C.    Kedatangan Bangsa Arya dan Pertemuan dengan Bangsa Dravida
Nama arya berarti bangsawan atau tuan, yang terdapat dalam bahasa persia dan india. Perpindahan Bangsa Arya di India terjadi bertahap-tahap, dan tidak terjadi langsung dengan gelombang besar. Waktu yang dibutuhkan juga membutuhkan waktu yang berabad-abad, itupun sambil membawa keluarga mereka.[9]
khyber-pass-route-800.jpg
Gambar 4: Celah Khaibar
Pada tahun 1500 SM, bangsa Arya yang berasal dari Asia Tengah masuk ke wilayah India melalui Celah Khaibar. Kedatangan mereka mendesak bangsa Dravida. Bangsa Arya yang merupakan bangsa penggembala berkulit putih dan badan tinggi besar berperang beberapa lamanya dengan bangsa Dravida. Peperangan tersebut mengakibatkan bangsa Dravida pindah ke selatan, namun ada juga yang tetap bertahan dan melakukan interaksi dengan bangsa pendatang tersebut. Interaksi yang terus-menerus itu menimbulkan asimilasi kebudayaan, yaitu lahirnya kebudayaan Hindu yang merupakan percampuran kebudayaan Dravida dan Arya.[10]
Pada waktu bangsa Arya menyerbu ke India, di sana telah tinggal penduduk India yang asli, termasuk bangsa Dravida. Bangsa ini berbadan kecil kulitnya kehitam-hitaman bahkan ada juga yang hitam, hidungnya pipih dan rambutnya ikal, mula-mula bangsa asli tersebut tersebar di seluruh India Selatan saja. Bangsa Dravida itu tinggal di kota-kota, bercocok tanam, dan pandai berlayar menyusuri pantai.
Sifat bangsa Arya berlainan dengan bangsa Dravida. Bangsa Arya berkulit putih, badannya tinggi dan besar, rambutnya kemerah-merahan, hidungnya besar dan mancung, dan matanya biru. Sifat yang paling istimewa dari bangsa Arya ini adalah pandai berperang daripada bangsa Dravida. Mereka menggunakan bahasa Sansekerta. Mereka tidak lagi menjadi bangsa pengembara, melainkan sebaliknya. Mereka menetap menjadi masyarakat desa, bercocok tanam, dan berdagang. Mereka mempunyai tiga macam pekerjaan utama yakni menjalankan agama, berperang, dan berdagang. Ketiga pekerjaan itu menimbulkan tiga golongan dalam pergaulan hidup mereka, yaitu golongan pendeta, golongan prajurit, dan golongan gpedagang. Lambat laun ketiga golongan tersebut berubah menjadi kasta Brahmana, kasta Ksatria, dan kasta Waisya. bangsa asli (Dravida( yang telah ditaklukkan,  oleh bangsa Arya, mereka dimasukkan ke dalam kasta yang keempat yakni kasta Sudra. Sedang bangsa asli yang terdesak ke selatan, tidak dimasukkan ke dalam kasta apapun. Mereka oleh bangsa Arya disebut kasta Pariah, artinya orang yang tidak termasuk ke dalam lingkungan pergaulan hidup tertentu. Dari asas pergaulan kehidupan social itu menyebabkan timbulnya konsepsi Hinduisme mengenai struktur dan susunan masyarakat.[11]

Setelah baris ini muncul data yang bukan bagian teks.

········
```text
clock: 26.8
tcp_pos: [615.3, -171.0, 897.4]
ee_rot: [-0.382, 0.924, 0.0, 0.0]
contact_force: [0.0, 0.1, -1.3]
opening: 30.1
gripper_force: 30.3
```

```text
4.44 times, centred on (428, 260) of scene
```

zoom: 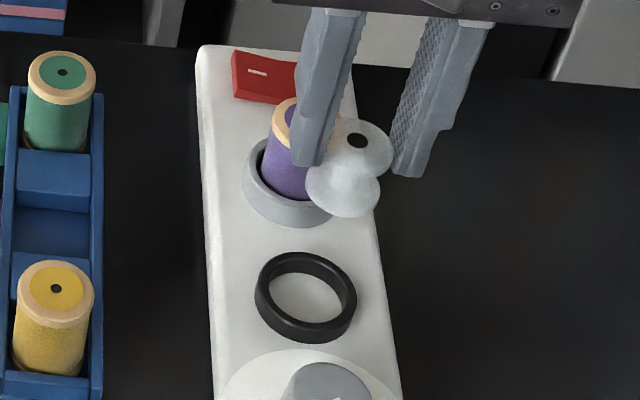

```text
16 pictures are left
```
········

D.    Pengaruh Bangsa Arya
Kedatangan bangsa Arya di India telah memberi pengaruh besar dalam sejarah perkembangan Bangsa India sendiri. Bangsa Dravida yang sebelumnya telah menempati India telah memberi tiga reaksi pasca serangan bangsa Arya. Kelompok pertama adalah mereka yang menolak kedatangan bangsa Arya dengan memberi perlawanan sampai mati. Kelompok kedua yaitu mereka yang akhirnya menyingkir ke daerah selatan, Deccan dan Bihar. Kelompok ketiga adalah yang kemudian melakukan asimilasi dengan bangsa Arya, yang kemudian melahirkan budaya baru.
Fokus peneitian para ilmuan sejarah masih masih berkisar pada budaya yang telah dihasilkan oleh percampuran bangsa Arya dan Dravida tersebut, atau yang kemudian sering dengan kebudyaan Indo-arya. Alasan utamanya adalah bahwa percampuran tersebut selanjutnya melahirkan sistem budaya dan poitik yang lebih mudah untuk dirunut pada sejarawan. Pengaruh selanjutnya dari budaya Indo-arya adalah munculnya perbagai budaya seperti Bahasa Sansekerta, Upacara Keagamaan, dan hal-hal sacral lainnya. Selain itu adalah kemunculan dan berkembangnya Agama Hindu yang menjadi agama terbersar di India sampai sekarang.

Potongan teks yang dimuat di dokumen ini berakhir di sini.